Monday, January 11, 2021

When It Comes To Picking The Right Person To Date - Ride With The Tide Of Genetics

 That's right reader! I posted this type of blog title to hook you in. I wanted it to sound slightly inflammatory and racists just to get some eyes.  Now, that you are assured I'm not a neo Nazi or a white supremacist, let's proceed. 

In the sixth grade a girl asked me to our Jr. high school spring dance. It was my first formal dance ever. I was excited, nervous and probably really goofy.  She showed interest in me without me really speaking to her much. Want to know something cool?  We'll I know you're saying probably not, but here goes anyway.   Her mother had dated my father in high school.  Here is what I'm getting at.  That is not accidental.   It seems scientific that who we are sexually attracted to is hard wired into us through our genetics.  I can't prove it, yet I have witnessed it through personal testimony so many times in my life.  Now sure, some of what we seek in a mate is learned behavior. These days that's the problem. Cues from superficial society about what is acceptable and unacceptable.  Yet, I cannot believe it is not mostly natural.  My mom always discussed intelligence as 'Nature vs. Nurture'.  As a teacher, she was always a big believer in a person's success being attributed to their genes.  The older I get the more I believe her.  Our DNA controls so many more things in our lives we could ever consider.
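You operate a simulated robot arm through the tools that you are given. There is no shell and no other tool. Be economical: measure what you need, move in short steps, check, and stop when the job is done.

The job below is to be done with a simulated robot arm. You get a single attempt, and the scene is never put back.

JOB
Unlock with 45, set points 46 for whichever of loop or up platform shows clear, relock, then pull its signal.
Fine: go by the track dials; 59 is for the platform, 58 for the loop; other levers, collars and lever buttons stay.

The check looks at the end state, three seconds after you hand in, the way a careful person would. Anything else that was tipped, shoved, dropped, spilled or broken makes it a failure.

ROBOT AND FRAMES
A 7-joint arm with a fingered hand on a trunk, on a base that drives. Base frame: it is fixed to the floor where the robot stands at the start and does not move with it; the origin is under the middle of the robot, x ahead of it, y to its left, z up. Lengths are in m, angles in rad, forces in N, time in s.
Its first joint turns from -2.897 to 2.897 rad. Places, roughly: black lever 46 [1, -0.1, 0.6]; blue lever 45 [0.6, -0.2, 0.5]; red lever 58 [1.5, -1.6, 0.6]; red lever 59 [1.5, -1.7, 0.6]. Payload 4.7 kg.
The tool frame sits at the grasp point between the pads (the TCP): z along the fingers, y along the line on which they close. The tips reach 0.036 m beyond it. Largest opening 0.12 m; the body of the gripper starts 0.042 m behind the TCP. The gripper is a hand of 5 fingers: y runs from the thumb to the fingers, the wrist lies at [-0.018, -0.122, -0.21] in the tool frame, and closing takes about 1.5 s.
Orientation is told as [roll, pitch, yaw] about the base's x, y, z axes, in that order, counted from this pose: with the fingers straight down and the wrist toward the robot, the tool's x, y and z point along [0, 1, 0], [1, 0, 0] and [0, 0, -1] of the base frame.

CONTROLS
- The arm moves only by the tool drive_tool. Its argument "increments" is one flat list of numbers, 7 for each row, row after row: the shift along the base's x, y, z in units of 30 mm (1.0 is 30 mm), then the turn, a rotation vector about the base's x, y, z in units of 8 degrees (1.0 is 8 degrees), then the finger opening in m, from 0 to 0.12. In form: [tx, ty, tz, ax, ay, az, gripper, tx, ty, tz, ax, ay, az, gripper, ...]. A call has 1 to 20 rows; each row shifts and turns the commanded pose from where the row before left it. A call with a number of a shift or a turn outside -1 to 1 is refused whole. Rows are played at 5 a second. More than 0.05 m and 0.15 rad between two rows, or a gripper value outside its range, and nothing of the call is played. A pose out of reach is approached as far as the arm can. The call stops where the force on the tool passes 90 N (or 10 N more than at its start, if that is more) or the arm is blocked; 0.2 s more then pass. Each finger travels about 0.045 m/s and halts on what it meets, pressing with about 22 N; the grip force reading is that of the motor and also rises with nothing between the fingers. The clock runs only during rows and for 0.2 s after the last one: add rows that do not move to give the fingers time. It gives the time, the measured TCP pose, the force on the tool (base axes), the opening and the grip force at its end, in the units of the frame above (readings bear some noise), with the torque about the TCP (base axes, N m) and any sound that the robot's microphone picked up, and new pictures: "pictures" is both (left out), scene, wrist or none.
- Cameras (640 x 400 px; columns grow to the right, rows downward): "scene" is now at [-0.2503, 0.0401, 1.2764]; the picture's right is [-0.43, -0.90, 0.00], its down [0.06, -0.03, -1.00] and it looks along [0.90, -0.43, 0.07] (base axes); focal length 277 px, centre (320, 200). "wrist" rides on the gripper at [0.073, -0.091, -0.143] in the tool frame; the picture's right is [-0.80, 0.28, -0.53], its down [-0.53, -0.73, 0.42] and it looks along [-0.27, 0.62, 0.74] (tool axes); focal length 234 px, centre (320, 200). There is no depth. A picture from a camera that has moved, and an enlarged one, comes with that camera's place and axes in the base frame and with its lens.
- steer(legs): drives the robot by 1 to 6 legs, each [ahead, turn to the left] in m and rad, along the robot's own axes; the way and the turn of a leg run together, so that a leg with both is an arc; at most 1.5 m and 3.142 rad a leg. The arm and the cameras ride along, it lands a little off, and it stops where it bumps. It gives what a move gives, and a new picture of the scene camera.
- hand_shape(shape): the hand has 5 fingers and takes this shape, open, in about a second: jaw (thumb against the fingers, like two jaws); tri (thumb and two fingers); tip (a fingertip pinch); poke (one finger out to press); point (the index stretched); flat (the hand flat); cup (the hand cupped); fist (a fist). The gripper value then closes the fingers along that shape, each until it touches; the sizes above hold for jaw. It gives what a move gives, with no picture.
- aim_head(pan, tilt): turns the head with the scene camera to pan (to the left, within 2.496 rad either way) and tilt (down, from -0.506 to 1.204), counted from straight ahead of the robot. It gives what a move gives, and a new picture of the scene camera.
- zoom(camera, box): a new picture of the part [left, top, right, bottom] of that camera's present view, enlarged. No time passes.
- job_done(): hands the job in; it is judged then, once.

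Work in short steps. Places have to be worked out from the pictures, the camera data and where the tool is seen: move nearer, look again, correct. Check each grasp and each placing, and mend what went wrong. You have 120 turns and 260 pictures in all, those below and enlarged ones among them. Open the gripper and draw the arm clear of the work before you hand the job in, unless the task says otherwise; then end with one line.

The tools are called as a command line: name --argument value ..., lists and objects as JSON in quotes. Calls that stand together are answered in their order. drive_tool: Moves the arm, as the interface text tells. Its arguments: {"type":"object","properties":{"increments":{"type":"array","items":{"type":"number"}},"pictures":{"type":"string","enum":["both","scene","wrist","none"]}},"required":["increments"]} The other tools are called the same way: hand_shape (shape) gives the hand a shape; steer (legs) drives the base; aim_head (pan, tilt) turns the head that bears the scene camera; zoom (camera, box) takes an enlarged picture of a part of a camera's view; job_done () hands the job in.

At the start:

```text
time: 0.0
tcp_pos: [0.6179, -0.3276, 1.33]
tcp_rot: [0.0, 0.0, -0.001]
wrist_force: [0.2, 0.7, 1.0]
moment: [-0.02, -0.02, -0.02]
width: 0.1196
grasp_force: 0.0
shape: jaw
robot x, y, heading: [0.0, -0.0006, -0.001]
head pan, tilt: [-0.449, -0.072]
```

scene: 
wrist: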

Each time I mistakenly and regretfully get on a dating app, (they are a lesson in aggravation) or log on to Facebook I open my inbox to messages from Hispanic women.  This works well for me because I like them.  I like their passion and charisma.  I like their honesty in emotion. I like their olive complexion, raven hair and coffee colored eyes.  Instead of 'JENNIFER' I get a fantastic opportunity to meet someone of East or Indian Asian descent. On the flip side of that, if I send out a hello to women of Northern European descent who are 'Christian,' church attending and conservative types, I tend to get ignored or a message, I SURE AS HELL HATE READING!  This also tends to happen when I court people off line in everyday life. Try as hard as I might, I just can't get women who are of Northern European descent, educated and come from more well to do Christian families interested in dating me.  I may get one a time or two yet it just does not come easy.  Several of my Caucasian, guy friends don't seem to have this problem.

Like many southern men I was the usual slub in that I saw myself marrying a girl with blue eyes and blond hair and named Jennifer.  There was a time I dated some of that and those types of girls found me attractive.  Back about a decade ago that changed as did my taste.  I tell this wretched, disinteresting story to tell you, reader - this:

 DO YOU WANT TO HAVE AN EASIER TIME IN FINDING ROMANCE RIGHT FOR YOU?

Ride the wave of genetics when it comes to what types of ethnic groups, races, personal physical features etc. tend to give you positive regard in romance compared to the ones who don't.  My squinty 'bed room' eyes (I believe come from the trace amounts of North African DNA I harbor) tend to attract more ethnic minorities than WASP types.  Consider a historical pattern of physically what people look like in regards to liking or disliking what you look like.  Move toward those types of people who have found you sexually attractive in the past.  Ignore and move away from those who have not.  I have an advanced degree in counseling psychology.  I don't have one in sociology.  But, I am confident there is something to my theory here.  Either way, what's the harm in trying it out?  You may be on path to finding the best person for you. Besides, who can say no to a fun science project from time to time?